▸ **Work to complete**: In the material below, identify each line bearing the word "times". Reproduce those lines.

▸ **Data block**:
** begin **

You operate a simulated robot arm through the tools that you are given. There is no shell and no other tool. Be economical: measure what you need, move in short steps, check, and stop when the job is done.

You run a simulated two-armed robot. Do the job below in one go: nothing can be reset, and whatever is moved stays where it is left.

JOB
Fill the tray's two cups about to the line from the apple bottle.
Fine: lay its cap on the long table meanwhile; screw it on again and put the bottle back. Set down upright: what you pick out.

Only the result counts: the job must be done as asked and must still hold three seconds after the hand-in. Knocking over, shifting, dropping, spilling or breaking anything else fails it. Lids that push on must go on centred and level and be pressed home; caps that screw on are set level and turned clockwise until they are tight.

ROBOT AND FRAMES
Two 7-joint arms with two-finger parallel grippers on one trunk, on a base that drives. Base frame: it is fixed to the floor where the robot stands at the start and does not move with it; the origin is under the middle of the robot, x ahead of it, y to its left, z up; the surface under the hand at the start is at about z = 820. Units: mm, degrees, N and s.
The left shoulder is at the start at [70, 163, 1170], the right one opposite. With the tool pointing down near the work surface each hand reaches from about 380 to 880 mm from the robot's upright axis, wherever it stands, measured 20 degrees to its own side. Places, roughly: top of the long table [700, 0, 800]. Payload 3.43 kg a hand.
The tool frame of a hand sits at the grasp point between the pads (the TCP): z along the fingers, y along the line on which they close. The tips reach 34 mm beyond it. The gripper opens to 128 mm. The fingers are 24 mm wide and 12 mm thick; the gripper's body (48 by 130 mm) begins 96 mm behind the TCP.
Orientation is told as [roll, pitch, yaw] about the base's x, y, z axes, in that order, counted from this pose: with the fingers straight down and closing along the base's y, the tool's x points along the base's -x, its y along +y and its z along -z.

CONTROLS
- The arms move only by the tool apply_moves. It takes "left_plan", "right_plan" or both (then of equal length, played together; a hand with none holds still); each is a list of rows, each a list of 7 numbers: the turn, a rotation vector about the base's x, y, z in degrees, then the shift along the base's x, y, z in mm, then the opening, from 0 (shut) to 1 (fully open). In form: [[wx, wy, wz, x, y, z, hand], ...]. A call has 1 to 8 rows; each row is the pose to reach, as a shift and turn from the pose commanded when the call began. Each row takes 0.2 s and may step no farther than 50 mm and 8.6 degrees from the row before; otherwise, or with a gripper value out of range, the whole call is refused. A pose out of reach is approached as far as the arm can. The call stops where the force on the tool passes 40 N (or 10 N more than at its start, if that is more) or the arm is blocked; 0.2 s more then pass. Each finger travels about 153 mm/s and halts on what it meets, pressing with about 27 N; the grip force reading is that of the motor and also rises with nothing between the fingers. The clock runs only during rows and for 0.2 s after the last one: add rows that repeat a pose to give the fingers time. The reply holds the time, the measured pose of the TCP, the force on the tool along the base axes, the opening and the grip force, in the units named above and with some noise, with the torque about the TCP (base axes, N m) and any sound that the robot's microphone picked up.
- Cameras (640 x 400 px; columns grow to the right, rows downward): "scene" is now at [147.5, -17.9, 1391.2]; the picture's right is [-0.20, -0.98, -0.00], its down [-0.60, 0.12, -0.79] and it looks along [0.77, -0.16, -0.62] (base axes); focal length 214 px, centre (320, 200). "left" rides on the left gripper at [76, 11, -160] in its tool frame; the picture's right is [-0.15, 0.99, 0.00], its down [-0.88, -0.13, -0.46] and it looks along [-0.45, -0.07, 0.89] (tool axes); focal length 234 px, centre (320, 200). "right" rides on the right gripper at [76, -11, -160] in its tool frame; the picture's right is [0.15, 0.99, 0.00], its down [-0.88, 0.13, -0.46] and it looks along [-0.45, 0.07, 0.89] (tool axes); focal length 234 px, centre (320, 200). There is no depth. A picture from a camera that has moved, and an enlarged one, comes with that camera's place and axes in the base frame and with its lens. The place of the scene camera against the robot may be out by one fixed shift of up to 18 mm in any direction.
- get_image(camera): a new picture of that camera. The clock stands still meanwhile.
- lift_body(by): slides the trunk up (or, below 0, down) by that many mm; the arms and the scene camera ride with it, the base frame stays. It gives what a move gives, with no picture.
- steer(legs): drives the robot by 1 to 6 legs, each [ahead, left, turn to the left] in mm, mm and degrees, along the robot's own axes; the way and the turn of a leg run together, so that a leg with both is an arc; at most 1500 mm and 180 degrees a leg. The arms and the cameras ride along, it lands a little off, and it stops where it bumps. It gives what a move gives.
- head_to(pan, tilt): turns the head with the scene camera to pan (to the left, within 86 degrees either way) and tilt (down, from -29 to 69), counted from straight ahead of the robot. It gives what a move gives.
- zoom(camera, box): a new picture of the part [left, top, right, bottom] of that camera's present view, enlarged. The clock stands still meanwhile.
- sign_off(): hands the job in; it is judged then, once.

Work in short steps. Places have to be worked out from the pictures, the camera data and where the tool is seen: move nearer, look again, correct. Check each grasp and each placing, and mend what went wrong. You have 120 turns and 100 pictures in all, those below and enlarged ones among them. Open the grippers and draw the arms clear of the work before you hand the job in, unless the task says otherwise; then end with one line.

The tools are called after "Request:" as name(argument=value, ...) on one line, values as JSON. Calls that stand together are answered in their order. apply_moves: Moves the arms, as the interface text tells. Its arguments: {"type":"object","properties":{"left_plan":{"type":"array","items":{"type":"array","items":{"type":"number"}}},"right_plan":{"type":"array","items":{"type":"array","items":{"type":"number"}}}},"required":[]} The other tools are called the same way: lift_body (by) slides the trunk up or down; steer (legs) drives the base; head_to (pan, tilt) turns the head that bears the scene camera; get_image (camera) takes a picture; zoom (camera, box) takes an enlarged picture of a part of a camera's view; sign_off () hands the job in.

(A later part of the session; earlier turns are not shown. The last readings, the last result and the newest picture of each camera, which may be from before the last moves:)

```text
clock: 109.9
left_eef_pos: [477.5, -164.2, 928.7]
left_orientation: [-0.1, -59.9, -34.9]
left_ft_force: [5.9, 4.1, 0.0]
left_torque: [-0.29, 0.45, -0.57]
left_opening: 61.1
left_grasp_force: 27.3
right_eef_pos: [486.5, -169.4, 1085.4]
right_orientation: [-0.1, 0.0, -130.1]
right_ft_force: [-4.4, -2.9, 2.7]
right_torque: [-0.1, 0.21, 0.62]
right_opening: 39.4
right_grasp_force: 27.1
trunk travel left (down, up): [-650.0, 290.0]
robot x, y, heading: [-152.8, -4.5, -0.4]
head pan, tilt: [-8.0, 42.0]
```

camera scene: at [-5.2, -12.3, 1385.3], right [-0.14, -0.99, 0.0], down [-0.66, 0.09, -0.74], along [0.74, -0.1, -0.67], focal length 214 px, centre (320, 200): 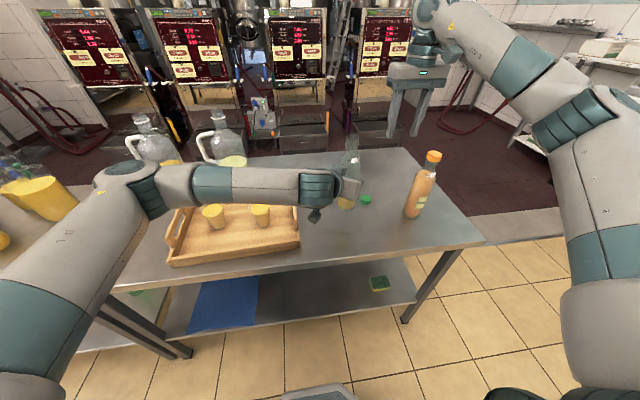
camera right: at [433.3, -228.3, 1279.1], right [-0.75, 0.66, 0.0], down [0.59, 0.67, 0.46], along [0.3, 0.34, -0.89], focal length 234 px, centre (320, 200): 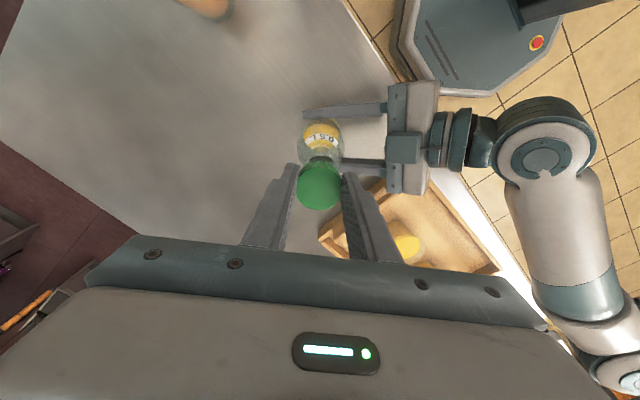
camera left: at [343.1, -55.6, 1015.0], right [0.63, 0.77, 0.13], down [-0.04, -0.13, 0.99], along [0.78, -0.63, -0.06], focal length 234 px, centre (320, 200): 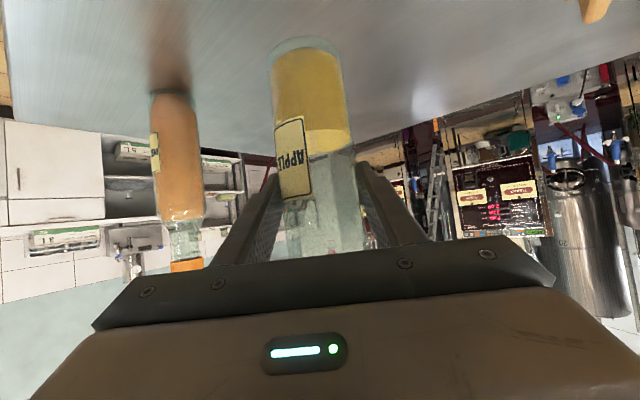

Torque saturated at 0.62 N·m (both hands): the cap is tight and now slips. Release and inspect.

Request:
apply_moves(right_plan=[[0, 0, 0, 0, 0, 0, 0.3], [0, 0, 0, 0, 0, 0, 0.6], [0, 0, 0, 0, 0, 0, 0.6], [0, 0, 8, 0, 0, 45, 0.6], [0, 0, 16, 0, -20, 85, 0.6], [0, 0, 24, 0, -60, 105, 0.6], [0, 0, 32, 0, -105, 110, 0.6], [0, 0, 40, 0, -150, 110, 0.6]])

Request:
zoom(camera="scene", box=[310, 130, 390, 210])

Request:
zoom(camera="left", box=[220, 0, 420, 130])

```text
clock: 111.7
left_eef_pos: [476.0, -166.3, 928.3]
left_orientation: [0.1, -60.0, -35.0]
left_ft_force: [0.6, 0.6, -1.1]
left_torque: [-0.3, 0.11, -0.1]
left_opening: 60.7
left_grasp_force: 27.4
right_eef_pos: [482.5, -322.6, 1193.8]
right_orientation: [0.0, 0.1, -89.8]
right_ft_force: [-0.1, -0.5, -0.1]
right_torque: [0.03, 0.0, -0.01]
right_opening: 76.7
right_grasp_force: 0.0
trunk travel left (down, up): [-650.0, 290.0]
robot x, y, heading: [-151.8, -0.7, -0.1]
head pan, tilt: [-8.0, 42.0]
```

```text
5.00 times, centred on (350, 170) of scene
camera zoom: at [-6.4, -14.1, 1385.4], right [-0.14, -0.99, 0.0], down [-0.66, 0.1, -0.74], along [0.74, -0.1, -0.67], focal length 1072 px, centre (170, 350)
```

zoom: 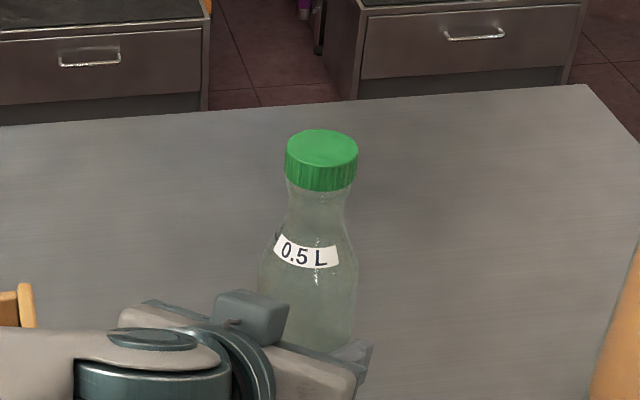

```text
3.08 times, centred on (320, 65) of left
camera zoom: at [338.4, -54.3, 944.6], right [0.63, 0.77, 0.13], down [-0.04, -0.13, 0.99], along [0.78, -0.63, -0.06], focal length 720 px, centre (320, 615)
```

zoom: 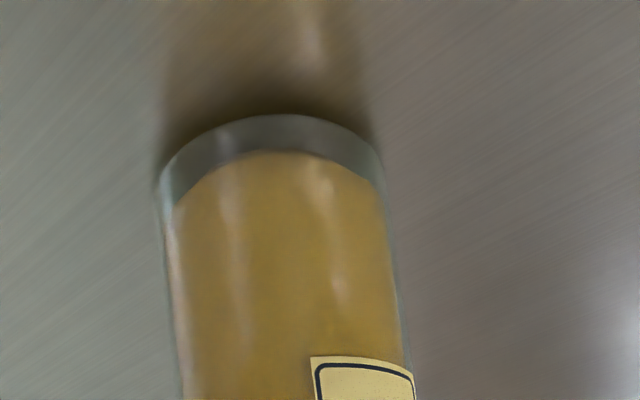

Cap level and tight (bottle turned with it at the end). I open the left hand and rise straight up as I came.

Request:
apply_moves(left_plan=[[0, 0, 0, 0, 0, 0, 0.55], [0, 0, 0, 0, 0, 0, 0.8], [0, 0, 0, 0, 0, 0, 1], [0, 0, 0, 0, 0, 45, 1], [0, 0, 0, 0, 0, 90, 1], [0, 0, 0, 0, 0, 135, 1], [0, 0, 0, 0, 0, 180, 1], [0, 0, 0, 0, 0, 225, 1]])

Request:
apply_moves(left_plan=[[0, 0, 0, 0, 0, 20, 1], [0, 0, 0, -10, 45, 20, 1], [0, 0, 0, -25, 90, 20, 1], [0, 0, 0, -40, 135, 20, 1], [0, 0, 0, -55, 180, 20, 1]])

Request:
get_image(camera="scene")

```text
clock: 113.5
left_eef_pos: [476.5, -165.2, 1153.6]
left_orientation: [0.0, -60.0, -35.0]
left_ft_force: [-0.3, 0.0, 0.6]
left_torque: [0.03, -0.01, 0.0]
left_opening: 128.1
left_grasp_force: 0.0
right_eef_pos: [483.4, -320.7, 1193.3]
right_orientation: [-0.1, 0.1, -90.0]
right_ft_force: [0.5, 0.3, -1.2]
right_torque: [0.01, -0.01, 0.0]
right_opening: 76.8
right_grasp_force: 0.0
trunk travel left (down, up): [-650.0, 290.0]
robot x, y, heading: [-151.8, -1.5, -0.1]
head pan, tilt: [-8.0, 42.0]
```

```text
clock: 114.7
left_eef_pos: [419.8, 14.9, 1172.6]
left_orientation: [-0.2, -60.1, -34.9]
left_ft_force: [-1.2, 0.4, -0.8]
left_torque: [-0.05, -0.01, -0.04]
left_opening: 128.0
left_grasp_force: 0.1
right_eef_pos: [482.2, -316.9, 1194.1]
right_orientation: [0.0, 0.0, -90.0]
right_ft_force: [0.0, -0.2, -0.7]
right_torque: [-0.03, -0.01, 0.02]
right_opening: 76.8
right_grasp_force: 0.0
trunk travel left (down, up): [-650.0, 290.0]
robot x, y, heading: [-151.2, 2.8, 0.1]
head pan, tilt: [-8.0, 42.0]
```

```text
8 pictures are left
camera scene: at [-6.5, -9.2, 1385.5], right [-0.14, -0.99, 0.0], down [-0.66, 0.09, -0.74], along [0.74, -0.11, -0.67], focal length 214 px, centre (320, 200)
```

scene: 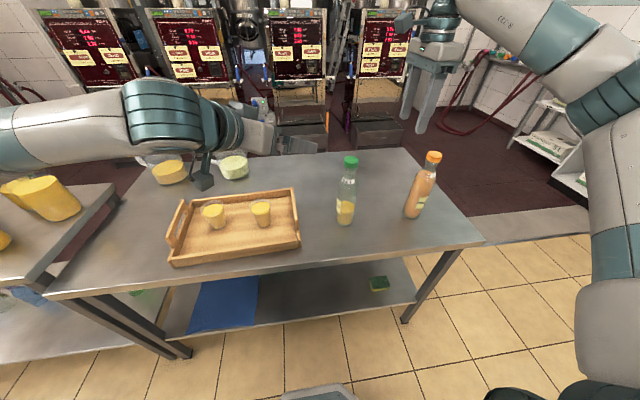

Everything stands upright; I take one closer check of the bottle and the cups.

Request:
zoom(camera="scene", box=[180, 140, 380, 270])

** end **

▸ **Full response**:
5.00 times, centred on (350, 170) of scene
3.08 times, centred on (320, 65) of left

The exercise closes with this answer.